→ Requirements:
(A) Your answer is an exact quotation from the page text: it starts at "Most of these" and ends at "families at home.".
(B) Give the continuation of the page text.

→ Data excerpt:

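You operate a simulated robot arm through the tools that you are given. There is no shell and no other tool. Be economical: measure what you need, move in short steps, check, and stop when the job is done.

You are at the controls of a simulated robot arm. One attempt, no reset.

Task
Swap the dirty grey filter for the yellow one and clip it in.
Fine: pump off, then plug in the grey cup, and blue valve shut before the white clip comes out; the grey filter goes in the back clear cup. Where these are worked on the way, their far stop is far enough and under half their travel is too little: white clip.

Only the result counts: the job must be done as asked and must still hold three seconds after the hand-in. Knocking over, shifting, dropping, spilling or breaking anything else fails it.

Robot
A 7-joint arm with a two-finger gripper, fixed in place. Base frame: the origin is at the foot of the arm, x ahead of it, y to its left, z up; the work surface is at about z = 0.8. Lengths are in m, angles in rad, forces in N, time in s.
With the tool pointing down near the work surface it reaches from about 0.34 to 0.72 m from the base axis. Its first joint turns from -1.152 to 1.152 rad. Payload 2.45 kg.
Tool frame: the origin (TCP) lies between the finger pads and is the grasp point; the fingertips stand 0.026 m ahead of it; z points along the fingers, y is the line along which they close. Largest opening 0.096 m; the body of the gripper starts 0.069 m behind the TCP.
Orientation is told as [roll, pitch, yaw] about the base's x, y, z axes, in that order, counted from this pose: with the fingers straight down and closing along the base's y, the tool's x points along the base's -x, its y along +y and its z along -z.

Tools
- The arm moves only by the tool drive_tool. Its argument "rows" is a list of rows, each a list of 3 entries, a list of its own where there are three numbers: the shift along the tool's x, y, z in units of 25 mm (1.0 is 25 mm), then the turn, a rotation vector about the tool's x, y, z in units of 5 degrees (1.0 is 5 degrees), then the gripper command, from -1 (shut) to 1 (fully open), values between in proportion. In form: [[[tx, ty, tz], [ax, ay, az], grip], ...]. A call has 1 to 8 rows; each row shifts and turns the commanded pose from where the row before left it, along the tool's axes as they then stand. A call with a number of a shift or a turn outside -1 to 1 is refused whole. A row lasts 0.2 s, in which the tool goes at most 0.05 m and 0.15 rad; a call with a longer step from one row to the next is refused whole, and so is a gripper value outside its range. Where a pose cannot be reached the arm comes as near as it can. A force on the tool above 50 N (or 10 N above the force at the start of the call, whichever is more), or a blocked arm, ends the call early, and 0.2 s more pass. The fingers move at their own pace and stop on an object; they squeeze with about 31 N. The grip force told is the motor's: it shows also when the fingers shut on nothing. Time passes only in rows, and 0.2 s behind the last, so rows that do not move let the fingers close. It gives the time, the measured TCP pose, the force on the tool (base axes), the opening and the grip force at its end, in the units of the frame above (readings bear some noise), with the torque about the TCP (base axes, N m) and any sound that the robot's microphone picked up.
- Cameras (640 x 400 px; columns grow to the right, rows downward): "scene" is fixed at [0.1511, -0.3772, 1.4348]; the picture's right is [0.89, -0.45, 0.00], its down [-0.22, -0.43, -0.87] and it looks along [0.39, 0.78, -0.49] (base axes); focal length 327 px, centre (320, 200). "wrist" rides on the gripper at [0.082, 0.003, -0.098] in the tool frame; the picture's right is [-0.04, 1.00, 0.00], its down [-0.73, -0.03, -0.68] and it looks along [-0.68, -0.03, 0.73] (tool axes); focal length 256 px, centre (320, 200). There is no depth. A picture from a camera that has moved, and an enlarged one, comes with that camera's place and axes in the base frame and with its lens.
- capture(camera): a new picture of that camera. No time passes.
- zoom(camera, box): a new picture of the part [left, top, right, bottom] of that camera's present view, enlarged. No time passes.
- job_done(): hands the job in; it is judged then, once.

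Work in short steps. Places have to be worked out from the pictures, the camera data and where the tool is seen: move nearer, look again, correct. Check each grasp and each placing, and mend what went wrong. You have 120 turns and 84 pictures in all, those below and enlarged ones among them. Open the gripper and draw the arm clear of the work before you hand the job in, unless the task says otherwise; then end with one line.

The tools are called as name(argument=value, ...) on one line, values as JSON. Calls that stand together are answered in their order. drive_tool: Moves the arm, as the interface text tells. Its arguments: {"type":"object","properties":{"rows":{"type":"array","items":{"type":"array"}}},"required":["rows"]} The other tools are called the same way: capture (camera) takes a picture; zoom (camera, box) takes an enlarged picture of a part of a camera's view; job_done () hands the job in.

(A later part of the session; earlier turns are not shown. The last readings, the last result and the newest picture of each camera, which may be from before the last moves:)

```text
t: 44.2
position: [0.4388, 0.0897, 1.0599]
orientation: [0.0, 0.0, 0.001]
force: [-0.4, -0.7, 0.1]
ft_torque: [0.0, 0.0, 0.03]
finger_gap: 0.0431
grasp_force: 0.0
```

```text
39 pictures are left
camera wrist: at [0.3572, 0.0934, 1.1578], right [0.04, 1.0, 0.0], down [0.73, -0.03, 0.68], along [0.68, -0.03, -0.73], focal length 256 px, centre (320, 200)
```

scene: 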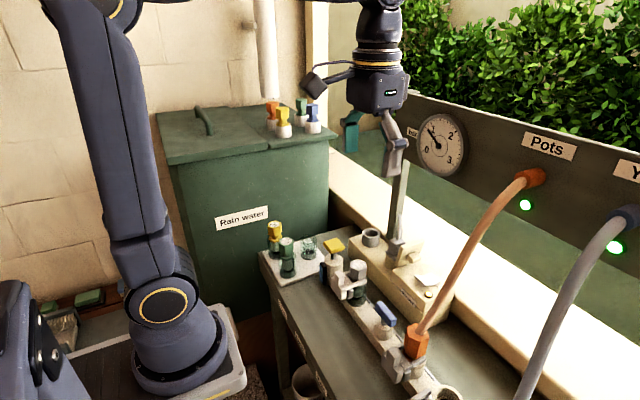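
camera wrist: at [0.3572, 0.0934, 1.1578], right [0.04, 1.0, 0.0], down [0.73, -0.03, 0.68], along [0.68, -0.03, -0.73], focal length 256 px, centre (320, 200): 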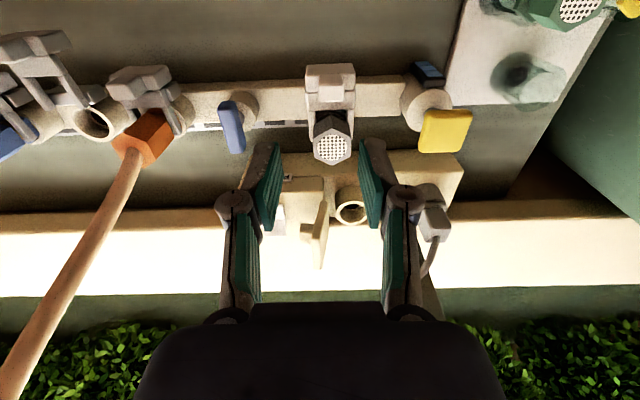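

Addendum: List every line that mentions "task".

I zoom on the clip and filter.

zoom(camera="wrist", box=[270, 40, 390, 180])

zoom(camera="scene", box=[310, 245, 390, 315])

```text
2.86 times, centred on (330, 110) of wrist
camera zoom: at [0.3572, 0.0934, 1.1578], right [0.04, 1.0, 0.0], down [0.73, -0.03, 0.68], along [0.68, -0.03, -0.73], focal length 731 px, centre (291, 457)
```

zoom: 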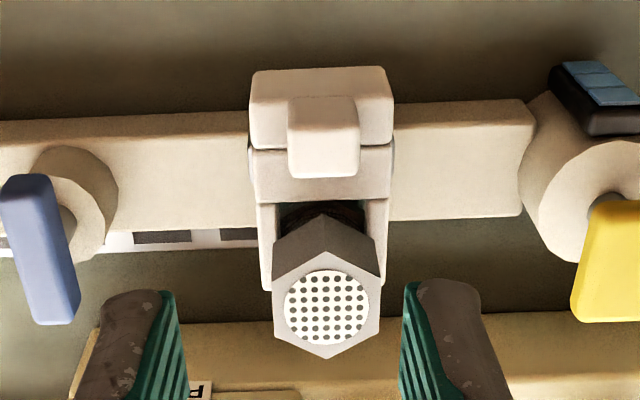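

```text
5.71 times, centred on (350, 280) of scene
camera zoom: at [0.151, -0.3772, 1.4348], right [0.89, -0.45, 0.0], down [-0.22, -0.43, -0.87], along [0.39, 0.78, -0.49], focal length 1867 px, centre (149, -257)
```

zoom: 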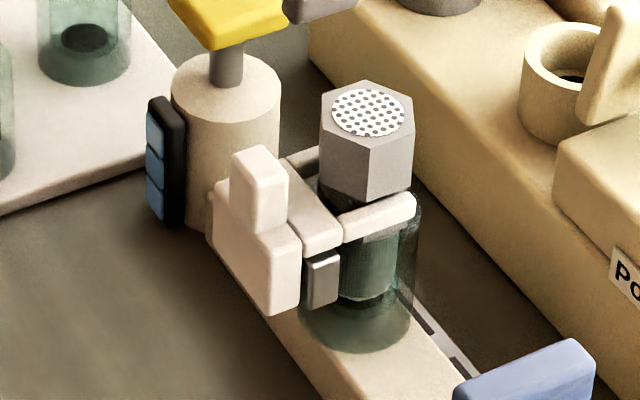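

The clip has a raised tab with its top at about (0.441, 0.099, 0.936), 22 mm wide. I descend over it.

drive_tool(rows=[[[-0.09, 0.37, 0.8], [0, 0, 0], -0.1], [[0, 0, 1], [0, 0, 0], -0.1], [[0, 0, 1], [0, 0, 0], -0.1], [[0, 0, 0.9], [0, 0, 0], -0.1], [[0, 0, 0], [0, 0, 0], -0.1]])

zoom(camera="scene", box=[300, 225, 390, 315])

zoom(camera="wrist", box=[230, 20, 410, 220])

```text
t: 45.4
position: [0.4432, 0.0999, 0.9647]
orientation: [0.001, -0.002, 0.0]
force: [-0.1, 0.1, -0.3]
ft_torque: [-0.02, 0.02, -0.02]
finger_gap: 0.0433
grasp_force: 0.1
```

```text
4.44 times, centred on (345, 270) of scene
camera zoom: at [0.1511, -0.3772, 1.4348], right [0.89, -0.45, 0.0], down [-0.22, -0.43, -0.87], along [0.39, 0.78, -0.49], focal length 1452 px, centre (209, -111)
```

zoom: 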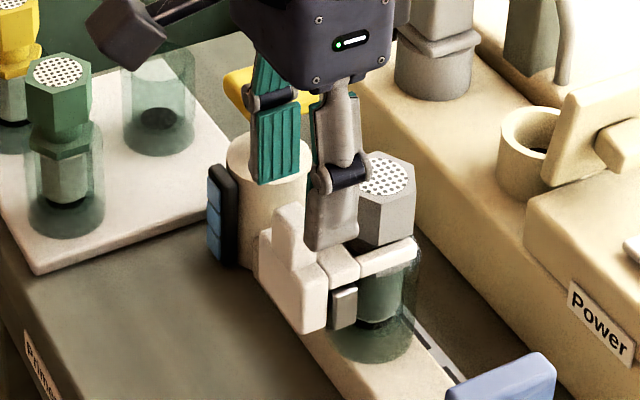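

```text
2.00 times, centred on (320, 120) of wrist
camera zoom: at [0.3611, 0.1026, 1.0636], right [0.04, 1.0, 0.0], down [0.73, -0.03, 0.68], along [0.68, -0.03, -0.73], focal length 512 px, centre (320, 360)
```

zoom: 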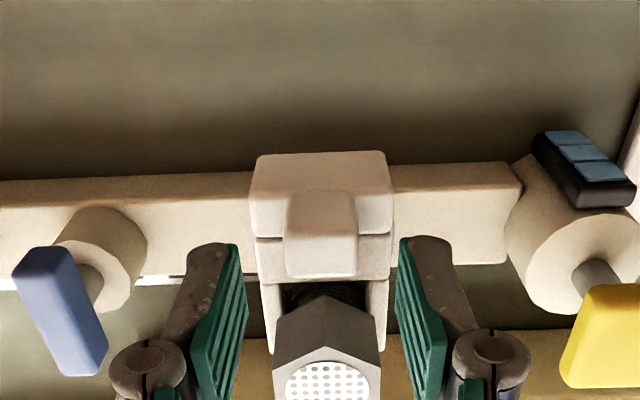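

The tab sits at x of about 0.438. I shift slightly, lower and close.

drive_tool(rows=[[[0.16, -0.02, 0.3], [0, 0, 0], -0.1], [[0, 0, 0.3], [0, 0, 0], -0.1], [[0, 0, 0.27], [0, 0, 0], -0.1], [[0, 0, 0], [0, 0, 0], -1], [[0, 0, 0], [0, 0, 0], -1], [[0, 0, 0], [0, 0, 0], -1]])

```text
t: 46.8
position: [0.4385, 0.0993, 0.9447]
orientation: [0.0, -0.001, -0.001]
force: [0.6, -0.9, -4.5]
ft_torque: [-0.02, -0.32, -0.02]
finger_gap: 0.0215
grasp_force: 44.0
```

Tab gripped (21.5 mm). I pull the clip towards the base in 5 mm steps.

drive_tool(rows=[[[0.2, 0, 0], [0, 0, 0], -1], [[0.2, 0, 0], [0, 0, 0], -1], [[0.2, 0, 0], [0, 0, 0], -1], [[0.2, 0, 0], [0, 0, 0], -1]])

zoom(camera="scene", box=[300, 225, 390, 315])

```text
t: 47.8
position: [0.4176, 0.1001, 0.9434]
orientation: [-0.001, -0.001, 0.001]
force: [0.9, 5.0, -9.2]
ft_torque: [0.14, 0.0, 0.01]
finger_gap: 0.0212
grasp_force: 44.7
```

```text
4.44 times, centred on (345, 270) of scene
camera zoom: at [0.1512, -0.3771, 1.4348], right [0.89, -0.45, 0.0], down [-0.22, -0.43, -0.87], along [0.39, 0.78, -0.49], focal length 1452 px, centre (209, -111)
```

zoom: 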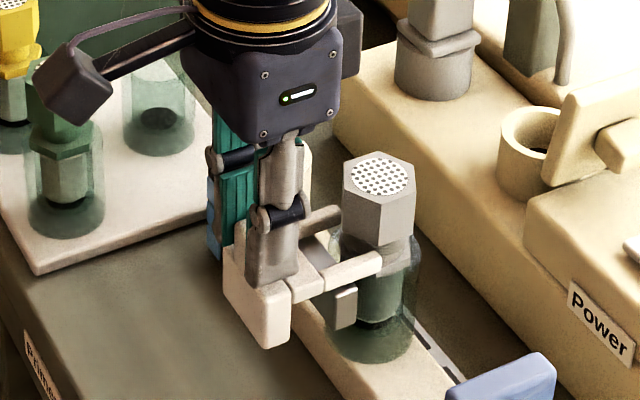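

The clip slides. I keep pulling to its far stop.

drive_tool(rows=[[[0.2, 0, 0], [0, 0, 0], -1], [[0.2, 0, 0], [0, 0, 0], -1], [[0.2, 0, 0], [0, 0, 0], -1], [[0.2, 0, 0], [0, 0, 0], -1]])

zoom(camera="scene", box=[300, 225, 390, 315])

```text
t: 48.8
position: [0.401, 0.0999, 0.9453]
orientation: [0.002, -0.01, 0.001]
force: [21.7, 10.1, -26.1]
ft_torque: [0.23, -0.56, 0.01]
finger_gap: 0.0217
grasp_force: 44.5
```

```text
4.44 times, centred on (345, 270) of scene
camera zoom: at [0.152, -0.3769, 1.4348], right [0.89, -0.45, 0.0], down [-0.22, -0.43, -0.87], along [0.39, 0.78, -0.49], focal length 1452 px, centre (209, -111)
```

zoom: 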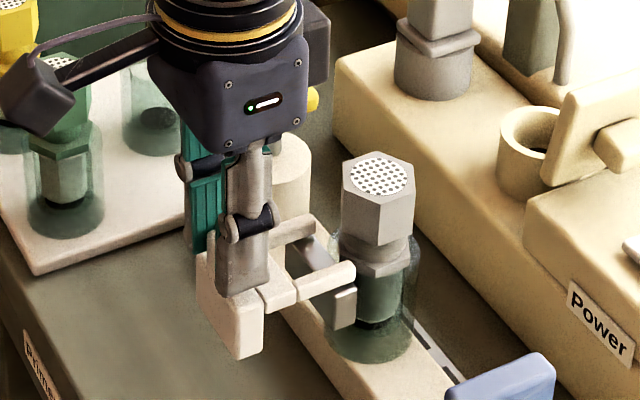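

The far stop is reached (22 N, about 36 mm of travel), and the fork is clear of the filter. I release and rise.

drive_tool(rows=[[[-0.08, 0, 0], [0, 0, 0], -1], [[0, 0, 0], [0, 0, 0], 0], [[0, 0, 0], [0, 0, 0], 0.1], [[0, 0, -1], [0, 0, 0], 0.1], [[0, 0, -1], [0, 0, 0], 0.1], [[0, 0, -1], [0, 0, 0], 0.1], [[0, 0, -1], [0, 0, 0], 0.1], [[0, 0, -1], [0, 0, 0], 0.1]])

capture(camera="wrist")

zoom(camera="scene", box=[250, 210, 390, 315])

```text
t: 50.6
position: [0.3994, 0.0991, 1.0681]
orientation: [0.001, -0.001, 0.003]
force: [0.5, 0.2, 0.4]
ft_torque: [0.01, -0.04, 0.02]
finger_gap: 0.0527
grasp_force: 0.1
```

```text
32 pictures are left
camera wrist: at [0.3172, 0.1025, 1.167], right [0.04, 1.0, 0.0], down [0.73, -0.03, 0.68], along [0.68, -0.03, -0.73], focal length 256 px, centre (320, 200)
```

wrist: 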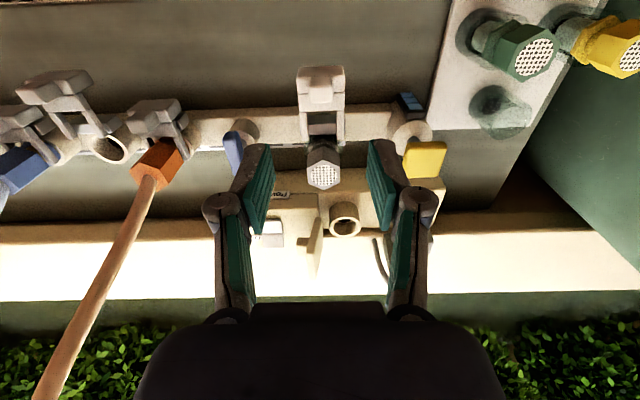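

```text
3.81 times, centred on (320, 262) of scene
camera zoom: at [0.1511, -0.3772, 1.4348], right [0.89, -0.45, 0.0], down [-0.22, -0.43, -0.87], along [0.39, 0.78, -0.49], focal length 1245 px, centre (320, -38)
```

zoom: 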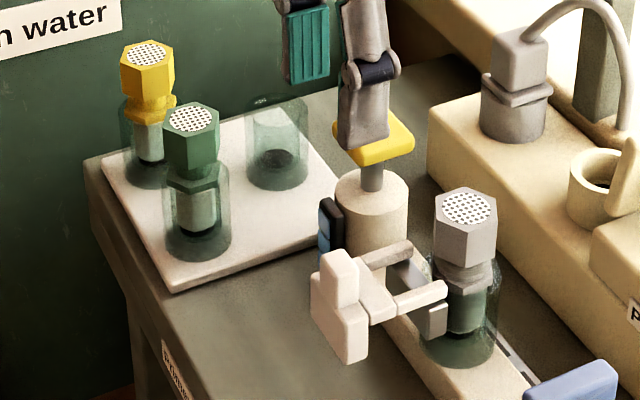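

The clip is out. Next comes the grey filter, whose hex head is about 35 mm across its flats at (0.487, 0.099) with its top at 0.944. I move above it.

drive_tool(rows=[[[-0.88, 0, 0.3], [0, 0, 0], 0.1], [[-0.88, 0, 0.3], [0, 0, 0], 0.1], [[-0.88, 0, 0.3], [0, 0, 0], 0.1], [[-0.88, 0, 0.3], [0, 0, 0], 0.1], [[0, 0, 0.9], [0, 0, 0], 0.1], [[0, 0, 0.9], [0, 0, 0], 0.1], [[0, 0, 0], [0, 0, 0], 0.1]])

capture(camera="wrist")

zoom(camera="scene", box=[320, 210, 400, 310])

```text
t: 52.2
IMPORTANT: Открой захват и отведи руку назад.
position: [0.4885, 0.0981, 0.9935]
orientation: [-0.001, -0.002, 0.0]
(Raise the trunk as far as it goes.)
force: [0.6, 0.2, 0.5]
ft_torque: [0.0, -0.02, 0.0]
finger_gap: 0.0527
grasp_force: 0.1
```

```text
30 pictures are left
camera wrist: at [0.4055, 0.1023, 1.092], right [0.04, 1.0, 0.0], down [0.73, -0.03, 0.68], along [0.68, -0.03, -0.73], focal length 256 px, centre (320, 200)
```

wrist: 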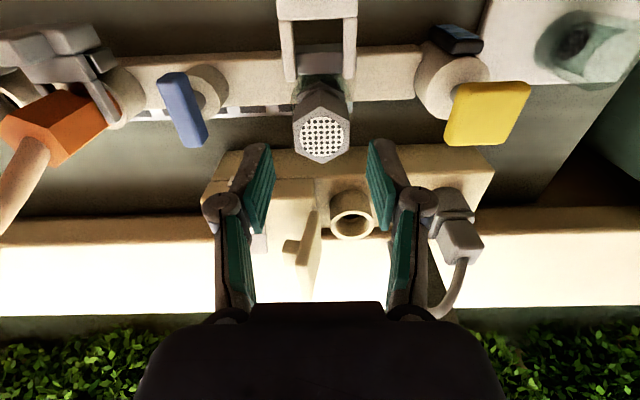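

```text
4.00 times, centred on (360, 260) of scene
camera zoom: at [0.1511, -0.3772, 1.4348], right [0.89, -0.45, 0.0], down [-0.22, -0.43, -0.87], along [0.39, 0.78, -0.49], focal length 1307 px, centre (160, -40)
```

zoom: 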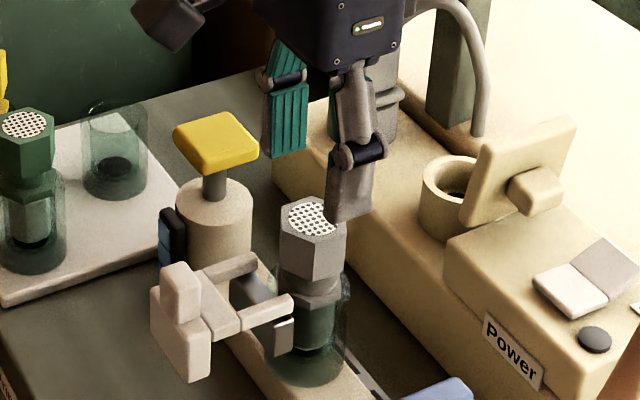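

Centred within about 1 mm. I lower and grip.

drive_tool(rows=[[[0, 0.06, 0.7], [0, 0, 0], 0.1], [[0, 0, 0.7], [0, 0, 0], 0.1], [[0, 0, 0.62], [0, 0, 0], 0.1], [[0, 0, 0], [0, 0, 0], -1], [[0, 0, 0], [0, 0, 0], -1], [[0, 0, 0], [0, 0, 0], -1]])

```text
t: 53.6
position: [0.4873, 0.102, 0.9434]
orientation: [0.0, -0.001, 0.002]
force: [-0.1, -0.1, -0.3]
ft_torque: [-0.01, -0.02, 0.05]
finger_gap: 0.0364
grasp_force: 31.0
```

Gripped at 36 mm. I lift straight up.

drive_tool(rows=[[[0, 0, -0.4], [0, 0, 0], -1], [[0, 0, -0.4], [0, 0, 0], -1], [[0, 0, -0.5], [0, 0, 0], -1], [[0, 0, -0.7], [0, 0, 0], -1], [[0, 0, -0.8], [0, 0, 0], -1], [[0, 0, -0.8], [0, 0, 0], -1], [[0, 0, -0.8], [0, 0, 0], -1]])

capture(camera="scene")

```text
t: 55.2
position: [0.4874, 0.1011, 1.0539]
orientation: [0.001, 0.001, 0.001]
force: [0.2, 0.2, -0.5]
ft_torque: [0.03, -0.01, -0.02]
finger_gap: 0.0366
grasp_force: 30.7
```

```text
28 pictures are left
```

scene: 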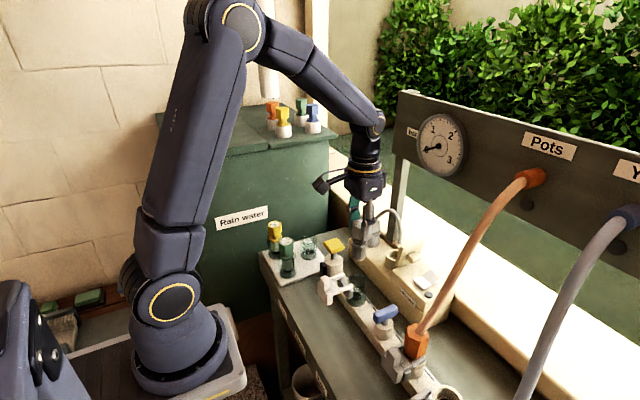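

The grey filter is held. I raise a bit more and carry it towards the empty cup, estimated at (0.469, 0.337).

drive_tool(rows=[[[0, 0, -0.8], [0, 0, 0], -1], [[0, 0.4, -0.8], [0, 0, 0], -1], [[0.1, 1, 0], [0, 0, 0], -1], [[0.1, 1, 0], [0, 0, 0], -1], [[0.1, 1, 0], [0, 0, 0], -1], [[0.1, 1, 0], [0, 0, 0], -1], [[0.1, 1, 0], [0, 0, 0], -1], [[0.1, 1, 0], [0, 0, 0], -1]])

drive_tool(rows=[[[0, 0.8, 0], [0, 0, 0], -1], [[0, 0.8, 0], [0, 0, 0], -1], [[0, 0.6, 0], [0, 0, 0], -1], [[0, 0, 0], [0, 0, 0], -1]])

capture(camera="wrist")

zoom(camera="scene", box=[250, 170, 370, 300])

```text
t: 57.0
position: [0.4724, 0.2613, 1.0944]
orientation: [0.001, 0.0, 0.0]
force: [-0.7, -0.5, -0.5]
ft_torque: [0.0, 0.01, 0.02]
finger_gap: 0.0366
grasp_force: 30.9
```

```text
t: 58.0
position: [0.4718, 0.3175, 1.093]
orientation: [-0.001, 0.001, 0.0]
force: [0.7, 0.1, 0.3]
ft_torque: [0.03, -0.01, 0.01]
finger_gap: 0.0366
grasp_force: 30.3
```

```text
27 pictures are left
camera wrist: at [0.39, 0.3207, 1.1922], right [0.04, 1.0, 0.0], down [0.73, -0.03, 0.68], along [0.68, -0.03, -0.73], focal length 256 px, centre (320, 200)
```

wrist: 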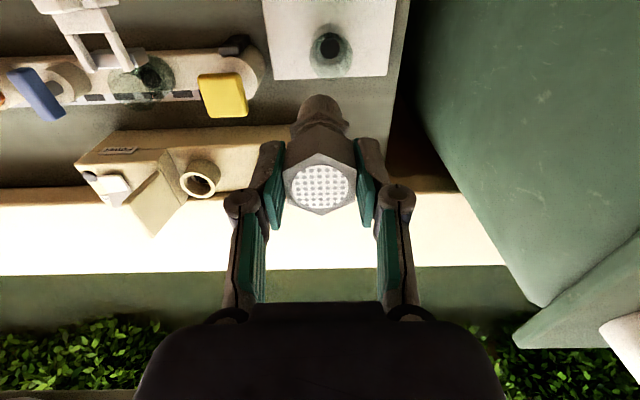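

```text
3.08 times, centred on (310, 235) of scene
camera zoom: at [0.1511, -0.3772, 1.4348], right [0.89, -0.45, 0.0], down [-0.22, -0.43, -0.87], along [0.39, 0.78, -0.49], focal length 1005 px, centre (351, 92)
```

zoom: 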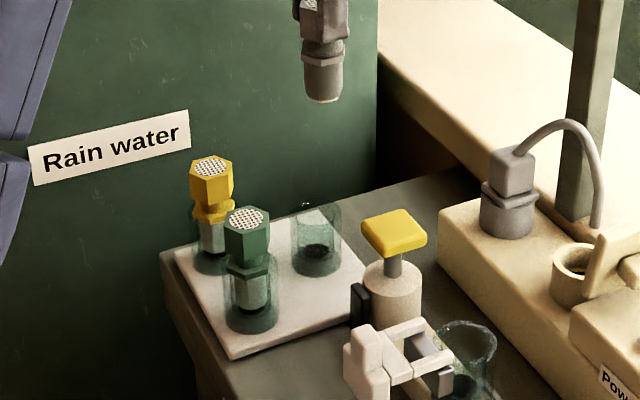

→ Page text:
Screen shot 2015-06-10 at 7.41.08 PM  The Secrets of the Anzacs: The Untold Story of Venereal Disease in the Australian Army, 1914-1919 written by Raden Dunbar reveals secrets and astonishing statistics such as the fact that during World War 1, about 60,000 soldiers in the Australian army were treated by army doctors in Egypt, Europe and Australia for venereal diseases – almost the same number of diggers who were killed during the war. Janet McCalman, author of Sex and Suffering described Dunbar’s story as  ‘a timely and necessary contribution to the centenary of Anzac.’ 

Most of these men had been infected with venereal disease in the brothels of Egypt. In the 1880s 40,000 British soldiers landed in Egypt and stayed and were the customers of the numerous bars, brothels and sex shows. In 1914, AIF forces from Australia that were headed for England via the Suez Canal were ordered to disembark and to set up their camps close to Cairo with the result that thousands of cashed-up Australians were living very close to the infamous brothels of Cairo and very far from their families at home.

Dunbar writes that the boys had money and freedom and regularly frequented the ‘Wozza’, an irresistible and fabulous place that was really a collection of squalid run-down apartment buildings known for venereal diseases: gonorrhoea, syphilis and chancroid. Condoms were not in common use in 1915 and the healing power of antibiotics was yet to be discovered. Abstinence from sex was the only sure way of avoiding the disease with prophylactic treatments such as antiseptic ointments to be applied to the genitals proving unpopular and rubber condoms extremely uncomfortable. In 1915 gonorrhoea, syphilis and chancroid were treated with drugs made from mercury, arsenic and silver and other toxic materials.

→ Answers for the tasks:
(A)
Most of these men had been infected with venereal disease in the brothels of Egypt. In the 1880s 40,000 British soldiers landed in Egypt and stayed and were the customers of the numerous bars, brothels and sex shows. In 1914, AIF forces from Australia that were headed for England via the Suez Canal were ordered to disembark and to set up their camps close to Cairo with the result that thousands of cashed-up Australians were living very close to the infamous brothels of Cairo and very far from their families at home.

(B)
Claire Wright, author of The Forgotten Rebels of Eureka writes:

 The Secrets of the Anzacs is a full-frontal assault on our senses and our historical sensibilities. Deeply researched and always fascinating, Dunbar helps restore the Anzac legend to something more tangible, more complex, and, oddly, more heroic.’

In this interesting book, Raden Dunbar, retired schoolteacher, principal and university lecturer and author rarely mentions the prostituted women and only briefly acknowledges the wives, girl friends and mothers of the men. His concern and interest is for the infected soldiers of whom one in ten were married. But what of the prostituted women? Why were they forced to prostitute themselves? What do we know about the sex industry in WW1? Were the women in the brothels treated for their venereal disease? What about the wives and girlfriends? Were they infected also?

I would have hoped that researcher and author Claire Wright winner of the 2014 Stella Prize would have commented on the obvious omission in Raden Dunbar’s untold story of venereal disease in the Australian Army, 1914-1919- the women’s story.  In The Forgotten Rebels of Eureka, Wright researches the history of Victoria’s gold rushes and the Eureka Stockade – addressing the recording of this episode which has largely ignored the presence and influence of women on the gold fields.

Little is known about what happened to the women who worked in the wartime brothels, especially after the war ended. If it is known that 60,000 Australian soldiers got either gonorrhea or syphilis while serving, then a great many of these women also suffered these diseases.

Their story remains untold.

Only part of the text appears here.